READING TEXT>
┄┄┄┄┄┄┄┄┄┄

Chloride is also necessary for azurophil degranulation,93 and this may be a means of limiting myeloperoxidase release when chloride is depleted.
Phagosomal pH is under tight control. The oxidation of cytoplasmic
NADPH to NADP+ and H+, and the transfer of
reducing equivalents across the membrane to phagosomal oxygen, results
in acidification of the cytoplasm.94 The dismutation of the
superoxide anion, with its associated consumption of protons, would
make the phagosome considerably alkaline. There is a transient increase
in pH to 7.8 to 8.0 in the first few minutes after phagosome
formation.95,96 However, activation of the oxidase is
accompanied by activation of an Na+/H+
antiport, an H+-ATPase, and an H+ conductance
mechanism97 so that proton pumping from the cytoplasm into
the phagosome restricts this increase and the pH decreases to
approximately 6.0 after an hour.95,96
 |
OXIDANT PRODUCTION IN THE PHAGOSOME |
Taking into account the physical and chemical characteristics discussed
above, what is known about the oxidants produced and the ability of
myeloperoxidase to function in the phagosome? During phagocytosis,
neutrophils consume a similar amount of oxygen as with strong soluble
stimuli, yet release only small amounts of superoxide or hydrogen
peroxide in the surroundings.14,98,99 However, there is
convincing cytochemical evidence that superoxide100,101 and
hydrogen peroxide13,102,103 are generated intraphagosomally and around ingested bacteria. In the presence of heme enzyme
inhibitors, hydrogen peroxide detected in the medium can account for
most of the oxygen consumed.104,105
On the assumption that ingestion of 15 to 20 bacteria gives maximal
oxygen consumption, we have calculated that superoxide should be formed
in the phagosomal space at the extraordinarily high rate of 5 to 10 mmol/L per second.106 Based on granule numbers, the
myeloperoxidase released should reach a concentration of 1 to 2 mmol/L.

┄┄┄┄┄┄┄┄┄┄

LISTED RECORDS>
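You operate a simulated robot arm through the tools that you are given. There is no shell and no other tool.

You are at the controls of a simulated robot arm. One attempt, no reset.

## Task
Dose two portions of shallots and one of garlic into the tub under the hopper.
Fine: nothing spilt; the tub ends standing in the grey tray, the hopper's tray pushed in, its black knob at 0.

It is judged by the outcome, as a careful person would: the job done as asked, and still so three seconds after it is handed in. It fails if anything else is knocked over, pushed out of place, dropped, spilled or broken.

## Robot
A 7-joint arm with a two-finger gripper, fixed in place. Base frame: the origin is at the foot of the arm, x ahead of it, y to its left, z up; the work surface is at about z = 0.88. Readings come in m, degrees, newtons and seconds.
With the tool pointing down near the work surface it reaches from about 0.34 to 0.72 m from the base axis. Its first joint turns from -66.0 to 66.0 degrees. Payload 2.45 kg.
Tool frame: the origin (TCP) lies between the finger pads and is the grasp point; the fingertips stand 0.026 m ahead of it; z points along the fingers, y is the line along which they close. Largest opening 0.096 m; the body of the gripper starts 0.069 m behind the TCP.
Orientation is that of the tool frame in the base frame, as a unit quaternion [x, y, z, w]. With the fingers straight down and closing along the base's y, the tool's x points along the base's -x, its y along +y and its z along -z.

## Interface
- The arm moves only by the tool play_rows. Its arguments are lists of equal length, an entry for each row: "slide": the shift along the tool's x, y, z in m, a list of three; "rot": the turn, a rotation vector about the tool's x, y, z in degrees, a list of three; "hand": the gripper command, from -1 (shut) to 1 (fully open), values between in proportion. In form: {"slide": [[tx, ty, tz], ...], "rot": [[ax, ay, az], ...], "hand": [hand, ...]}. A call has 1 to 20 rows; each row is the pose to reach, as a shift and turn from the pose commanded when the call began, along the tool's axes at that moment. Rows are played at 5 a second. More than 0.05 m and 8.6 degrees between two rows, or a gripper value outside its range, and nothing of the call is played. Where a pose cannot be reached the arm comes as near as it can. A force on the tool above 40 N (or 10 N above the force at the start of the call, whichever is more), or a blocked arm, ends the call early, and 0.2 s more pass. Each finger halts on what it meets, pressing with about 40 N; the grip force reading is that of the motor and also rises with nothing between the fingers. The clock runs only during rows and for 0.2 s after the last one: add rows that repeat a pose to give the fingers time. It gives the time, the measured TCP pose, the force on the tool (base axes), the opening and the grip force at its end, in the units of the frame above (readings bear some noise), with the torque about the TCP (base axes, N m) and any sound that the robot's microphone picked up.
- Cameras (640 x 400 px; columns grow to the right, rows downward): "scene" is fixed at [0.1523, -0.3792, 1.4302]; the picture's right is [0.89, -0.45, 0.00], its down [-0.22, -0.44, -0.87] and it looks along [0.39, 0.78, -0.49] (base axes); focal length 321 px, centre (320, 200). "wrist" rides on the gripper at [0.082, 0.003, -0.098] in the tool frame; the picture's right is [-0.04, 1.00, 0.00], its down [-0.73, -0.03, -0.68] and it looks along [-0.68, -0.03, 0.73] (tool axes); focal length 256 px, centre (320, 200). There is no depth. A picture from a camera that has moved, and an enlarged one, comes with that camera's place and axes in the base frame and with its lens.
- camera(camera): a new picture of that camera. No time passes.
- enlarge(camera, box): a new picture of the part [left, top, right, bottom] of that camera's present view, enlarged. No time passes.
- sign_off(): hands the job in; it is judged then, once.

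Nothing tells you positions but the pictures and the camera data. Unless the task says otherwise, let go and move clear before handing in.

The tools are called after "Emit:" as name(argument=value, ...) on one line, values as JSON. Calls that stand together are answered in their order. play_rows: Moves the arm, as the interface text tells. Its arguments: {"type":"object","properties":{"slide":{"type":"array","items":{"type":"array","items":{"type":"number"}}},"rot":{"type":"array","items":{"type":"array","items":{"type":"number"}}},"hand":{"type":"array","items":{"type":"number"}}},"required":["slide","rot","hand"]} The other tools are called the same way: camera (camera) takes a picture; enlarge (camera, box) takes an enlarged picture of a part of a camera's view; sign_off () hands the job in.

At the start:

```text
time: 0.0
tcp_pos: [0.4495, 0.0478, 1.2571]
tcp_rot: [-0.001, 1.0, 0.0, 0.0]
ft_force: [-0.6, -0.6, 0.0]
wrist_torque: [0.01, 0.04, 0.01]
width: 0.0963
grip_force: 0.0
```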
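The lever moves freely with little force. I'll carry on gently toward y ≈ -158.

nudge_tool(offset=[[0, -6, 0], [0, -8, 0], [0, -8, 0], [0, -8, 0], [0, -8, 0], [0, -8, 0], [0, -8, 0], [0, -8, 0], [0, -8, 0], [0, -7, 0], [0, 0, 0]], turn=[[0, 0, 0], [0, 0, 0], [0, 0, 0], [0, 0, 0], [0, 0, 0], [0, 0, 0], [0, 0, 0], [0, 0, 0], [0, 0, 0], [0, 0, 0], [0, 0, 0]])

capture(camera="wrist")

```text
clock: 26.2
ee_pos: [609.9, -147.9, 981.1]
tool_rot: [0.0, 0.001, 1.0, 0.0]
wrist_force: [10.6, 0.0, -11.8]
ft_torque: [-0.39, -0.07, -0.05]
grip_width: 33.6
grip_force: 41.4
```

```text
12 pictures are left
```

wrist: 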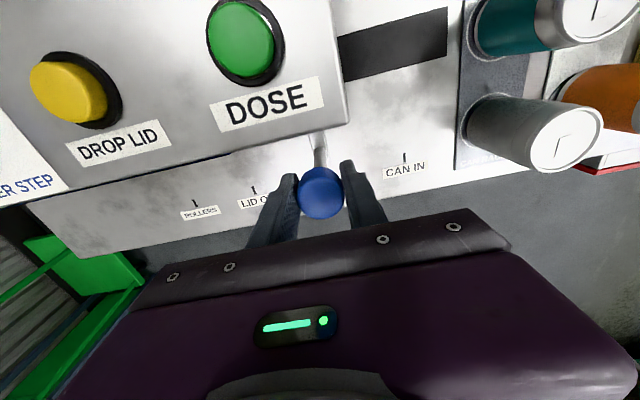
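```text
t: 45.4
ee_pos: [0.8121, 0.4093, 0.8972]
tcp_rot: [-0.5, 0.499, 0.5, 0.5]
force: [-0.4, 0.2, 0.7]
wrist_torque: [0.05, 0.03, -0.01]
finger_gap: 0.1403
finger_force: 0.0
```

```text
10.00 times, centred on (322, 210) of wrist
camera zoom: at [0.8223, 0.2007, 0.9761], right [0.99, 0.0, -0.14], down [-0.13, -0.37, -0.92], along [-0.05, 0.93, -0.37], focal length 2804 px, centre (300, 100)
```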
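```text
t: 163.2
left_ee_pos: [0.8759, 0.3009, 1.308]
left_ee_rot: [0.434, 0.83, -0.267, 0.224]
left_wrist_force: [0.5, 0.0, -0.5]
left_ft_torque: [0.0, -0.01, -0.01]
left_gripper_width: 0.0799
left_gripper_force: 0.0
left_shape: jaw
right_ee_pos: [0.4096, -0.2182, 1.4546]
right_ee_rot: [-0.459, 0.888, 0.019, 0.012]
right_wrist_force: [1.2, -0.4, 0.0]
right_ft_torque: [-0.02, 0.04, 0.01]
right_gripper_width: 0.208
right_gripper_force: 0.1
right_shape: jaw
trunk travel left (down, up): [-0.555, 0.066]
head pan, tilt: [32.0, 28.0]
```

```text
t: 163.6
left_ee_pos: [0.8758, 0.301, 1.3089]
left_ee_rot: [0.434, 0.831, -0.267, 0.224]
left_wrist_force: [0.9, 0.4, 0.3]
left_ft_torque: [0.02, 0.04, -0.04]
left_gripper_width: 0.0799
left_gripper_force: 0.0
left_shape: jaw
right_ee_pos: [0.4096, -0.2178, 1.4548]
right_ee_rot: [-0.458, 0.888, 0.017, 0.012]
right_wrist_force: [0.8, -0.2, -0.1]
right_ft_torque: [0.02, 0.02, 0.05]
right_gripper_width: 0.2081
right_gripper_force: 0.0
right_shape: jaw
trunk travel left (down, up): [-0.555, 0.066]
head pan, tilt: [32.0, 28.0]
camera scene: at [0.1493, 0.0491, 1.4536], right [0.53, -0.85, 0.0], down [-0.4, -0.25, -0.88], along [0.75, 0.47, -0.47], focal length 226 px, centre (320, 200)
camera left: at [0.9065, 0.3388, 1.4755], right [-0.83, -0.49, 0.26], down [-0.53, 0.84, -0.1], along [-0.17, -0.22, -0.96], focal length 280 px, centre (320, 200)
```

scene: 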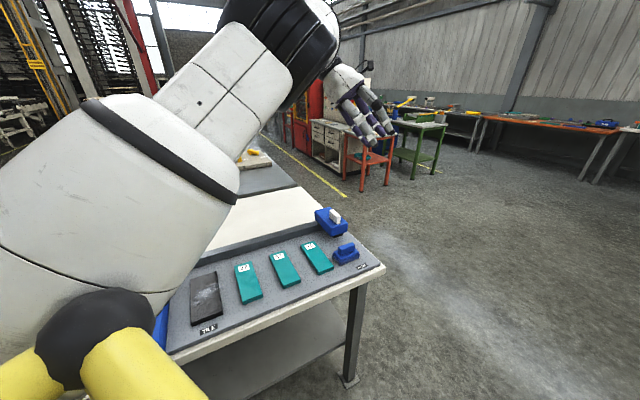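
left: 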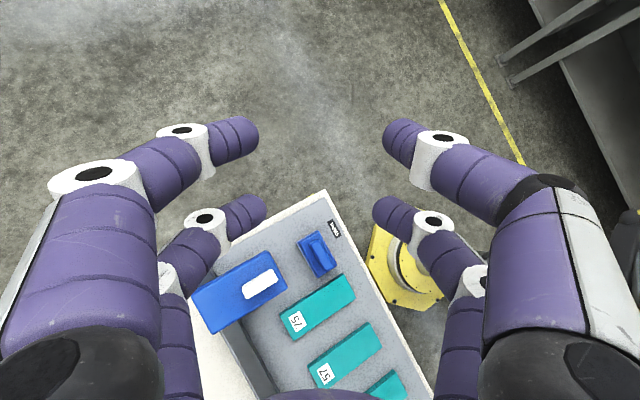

┄┄┄┄┄┄┄┄┄┄

WRITTEN PROBLEM> Give the reading text once more, exactly.

THE OUTPUT>
Chloride is also necessary for azurophil degranulation,93 and this may be a means of limiting myeloperoxidase release when chloride is depleted.
Phagosomal pH is under tight control. The oxidation of cytoplasmic
NADPH to NADP+ and H+, and the transfer of
reducing equivalents across the membrane to phagosomal oxygen, results
in acidification of the cytoplasm.94 The dismutation of the
superoxide anion, with its associated consumption of protons, would
make the phagosome considerably alkaline. There is a transient increase
in pH to 7.8 to 8.0 in the first few minutes after phagosome
formation.95,96 However, activation of the oxidase is
accompanied by activation of an Na+/H+
antiport, an H+-ATPase, and an H+ conductance
mechanism97 so that proton pumping from the cytoplasm into
the phagosome restricts this increase and the pH decreases to
approximately 6.0 after an hour.95,96
 |
OXIDANT PRODUCTION IN THE PHAGOSOME |
Taking into account the physical and chemical characteristics discussed
above, what is known about the oxidants produced and the ability of
myeloperoxidase to function in the phagosome? During phagocytosis,
neutrophils consume a similar amount of oxygen as with strong soluble
stimuli, yet release only small amounts of superoxide or hydrogen
peroxide in the surroundings.14,98,99 However, there is
convincing cytochemical evidence that superoxide100,101 and
hydrogen peroxide13,102,103 are generated intraphagosomally and around ingested bacteria. In the presence of heme enzyme
inhibitors, hydrogen peroxide detected in the medium can account for
most of the oxygen consumed.104,105
On the assumption that ingestion of 15 to 20 bacteria gives maximal
oxygen consumption, we have calculated that superoxide should be formed
in the phagosomal space at the extraordinarily high rate of 5 to 10 mmol/L per second.106 Based on granule numbers, the
myeloperoxidase released should reach a concentration of 1 to 2 mmol/L.